**WHAT TO DO**
In the material below, list every line carrying the string "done".

**DATASET EXTRACT**
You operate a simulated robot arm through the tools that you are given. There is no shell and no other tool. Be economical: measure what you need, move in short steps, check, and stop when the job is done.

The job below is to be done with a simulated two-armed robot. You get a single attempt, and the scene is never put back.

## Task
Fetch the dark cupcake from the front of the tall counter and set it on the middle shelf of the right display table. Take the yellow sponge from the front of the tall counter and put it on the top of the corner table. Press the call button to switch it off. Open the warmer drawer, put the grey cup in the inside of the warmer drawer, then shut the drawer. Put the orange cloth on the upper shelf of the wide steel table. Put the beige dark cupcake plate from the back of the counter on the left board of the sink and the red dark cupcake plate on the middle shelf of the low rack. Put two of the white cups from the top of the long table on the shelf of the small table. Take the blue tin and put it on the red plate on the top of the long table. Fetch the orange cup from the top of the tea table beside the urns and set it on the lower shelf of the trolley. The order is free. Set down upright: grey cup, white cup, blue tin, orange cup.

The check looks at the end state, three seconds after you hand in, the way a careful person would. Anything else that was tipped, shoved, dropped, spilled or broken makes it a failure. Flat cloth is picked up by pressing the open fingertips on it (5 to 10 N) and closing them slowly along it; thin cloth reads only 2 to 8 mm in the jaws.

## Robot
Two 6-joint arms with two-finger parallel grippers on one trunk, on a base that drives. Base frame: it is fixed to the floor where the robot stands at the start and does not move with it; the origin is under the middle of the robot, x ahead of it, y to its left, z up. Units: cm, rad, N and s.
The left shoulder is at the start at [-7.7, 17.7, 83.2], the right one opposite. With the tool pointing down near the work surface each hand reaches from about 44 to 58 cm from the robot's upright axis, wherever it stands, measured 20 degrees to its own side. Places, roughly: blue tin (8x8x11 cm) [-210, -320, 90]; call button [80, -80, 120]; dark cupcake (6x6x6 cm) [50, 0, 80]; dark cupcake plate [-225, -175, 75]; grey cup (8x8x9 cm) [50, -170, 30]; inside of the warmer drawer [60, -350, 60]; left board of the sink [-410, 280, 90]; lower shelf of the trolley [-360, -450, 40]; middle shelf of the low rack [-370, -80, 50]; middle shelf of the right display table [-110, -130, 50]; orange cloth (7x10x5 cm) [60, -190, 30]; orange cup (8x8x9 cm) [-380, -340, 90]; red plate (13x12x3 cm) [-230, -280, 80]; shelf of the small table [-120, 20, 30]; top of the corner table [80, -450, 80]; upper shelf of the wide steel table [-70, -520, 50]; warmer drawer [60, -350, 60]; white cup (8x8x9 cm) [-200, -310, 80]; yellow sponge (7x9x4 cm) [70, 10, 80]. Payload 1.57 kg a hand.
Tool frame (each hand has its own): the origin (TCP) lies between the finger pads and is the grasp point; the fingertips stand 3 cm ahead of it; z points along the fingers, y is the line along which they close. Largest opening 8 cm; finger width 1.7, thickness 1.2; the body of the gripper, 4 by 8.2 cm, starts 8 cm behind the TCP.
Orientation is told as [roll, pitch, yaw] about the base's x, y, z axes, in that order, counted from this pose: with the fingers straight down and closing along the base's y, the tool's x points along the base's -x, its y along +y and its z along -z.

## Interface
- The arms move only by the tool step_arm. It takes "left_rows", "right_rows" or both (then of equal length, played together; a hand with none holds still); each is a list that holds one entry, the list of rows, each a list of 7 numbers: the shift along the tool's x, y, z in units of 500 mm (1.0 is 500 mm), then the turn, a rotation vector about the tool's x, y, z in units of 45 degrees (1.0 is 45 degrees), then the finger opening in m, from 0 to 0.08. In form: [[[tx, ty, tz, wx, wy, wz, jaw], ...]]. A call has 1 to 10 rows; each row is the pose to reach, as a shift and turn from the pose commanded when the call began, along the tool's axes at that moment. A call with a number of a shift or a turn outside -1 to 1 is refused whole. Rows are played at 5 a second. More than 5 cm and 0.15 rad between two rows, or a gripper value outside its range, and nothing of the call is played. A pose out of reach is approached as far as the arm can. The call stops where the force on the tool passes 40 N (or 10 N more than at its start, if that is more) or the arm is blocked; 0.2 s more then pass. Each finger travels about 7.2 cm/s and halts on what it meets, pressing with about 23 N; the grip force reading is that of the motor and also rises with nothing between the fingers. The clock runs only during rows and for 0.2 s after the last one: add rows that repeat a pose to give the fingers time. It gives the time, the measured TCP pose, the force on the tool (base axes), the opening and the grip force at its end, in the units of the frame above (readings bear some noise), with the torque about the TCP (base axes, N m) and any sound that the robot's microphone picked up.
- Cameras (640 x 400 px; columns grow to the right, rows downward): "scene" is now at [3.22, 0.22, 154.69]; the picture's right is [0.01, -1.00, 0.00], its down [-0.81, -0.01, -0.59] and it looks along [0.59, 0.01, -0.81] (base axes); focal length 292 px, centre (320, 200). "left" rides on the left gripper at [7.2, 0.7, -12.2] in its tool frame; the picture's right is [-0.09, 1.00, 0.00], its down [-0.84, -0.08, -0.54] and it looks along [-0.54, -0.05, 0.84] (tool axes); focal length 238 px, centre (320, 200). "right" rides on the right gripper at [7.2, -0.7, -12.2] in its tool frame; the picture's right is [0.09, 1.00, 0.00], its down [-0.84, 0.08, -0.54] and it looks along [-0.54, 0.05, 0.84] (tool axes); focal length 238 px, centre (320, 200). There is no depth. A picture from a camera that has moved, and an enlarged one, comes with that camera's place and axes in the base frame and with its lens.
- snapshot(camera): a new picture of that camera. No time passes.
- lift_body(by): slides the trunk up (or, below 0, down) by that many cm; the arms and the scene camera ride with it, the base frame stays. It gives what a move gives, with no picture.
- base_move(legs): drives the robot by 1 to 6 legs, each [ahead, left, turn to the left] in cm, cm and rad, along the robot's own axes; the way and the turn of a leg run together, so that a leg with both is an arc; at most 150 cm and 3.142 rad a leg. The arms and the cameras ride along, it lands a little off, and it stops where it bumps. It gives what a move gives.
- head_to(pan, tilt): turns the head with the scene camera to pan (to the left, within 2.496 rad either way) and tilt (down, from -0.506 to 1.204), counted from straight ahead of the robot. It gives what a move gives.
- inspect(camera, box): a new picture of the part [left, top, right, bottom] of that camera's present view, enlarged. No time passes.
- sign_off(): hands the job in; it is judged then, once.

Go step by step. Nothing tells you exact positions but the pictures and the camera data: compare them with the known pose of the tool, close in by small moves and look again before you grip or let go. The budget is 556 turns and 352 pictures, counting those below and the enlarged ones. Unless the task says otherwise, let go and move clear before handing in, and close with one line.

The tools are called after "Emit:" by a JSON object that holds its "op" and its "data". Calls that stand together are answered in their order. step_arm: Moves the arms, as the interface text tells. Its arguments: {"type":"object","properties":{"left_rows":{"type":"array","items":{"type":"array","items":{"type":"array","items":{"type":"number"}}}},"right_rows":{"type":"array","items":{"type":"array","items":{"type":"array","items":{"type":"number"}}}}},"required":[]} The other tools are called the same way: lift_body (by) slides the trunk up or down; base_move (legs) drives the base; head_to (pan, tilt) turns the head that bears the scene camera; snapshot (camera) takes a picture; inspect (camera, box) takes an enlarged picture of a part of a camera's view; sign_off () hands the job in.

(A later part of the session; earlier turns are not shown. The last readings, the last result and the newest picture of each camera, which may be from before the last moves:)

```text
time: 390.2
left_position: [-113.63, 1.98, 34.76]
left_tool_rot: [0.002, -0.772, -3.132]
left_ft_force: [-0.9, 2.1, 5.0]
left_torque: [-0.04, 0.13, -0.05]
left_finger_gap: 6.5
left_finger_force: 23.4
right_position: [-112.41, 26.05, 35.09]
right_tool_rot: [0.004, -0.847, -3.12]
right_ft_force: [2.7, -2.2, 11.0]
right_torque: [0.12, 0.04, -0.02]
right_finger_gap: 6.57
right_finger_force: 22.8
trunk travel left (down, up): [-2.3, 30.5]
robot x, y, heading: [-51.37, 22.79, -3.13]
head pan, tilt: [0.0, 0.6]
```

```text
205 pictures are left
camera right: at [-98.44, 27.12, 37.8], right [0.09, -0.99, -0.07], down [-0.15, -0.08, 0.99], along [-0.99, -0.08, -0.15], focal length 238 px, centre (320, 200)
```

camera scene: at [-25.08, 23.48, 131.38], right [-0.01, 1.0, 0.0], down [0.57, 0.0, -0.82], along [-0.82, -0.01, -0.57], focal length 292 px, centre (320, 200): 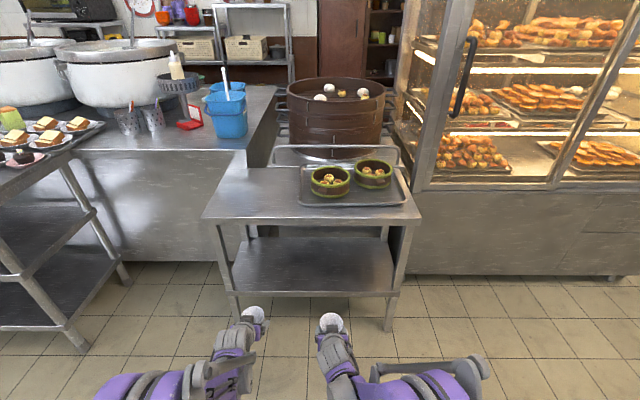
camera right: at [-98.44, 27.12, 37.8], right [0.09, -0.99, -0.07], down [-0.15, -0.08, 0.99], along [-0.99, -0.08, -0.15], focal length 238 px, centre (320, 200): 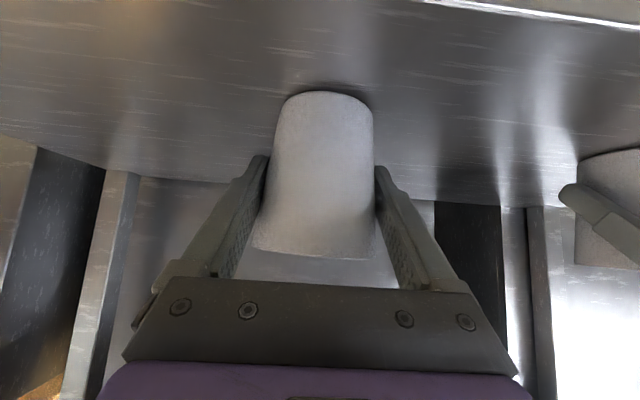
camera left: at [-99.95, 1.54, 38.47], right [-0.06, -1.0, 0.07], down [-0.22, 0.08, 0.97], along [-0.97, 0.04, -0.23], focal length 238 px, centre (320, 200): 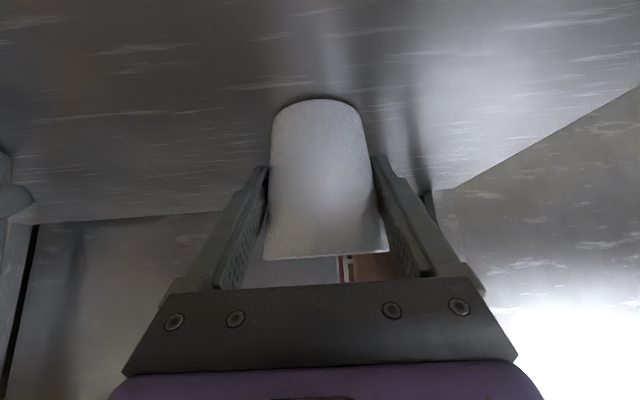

**THE ANSWER**
You operate a simulated robot arm through the tools that you are given. There is no shell and no other tool. Be economical: measure what you need, move in short steps, check, and stop when the job is done.
The job below is to be done with a simulated two-armed robot. You get a single attempt, and the scene is never put back.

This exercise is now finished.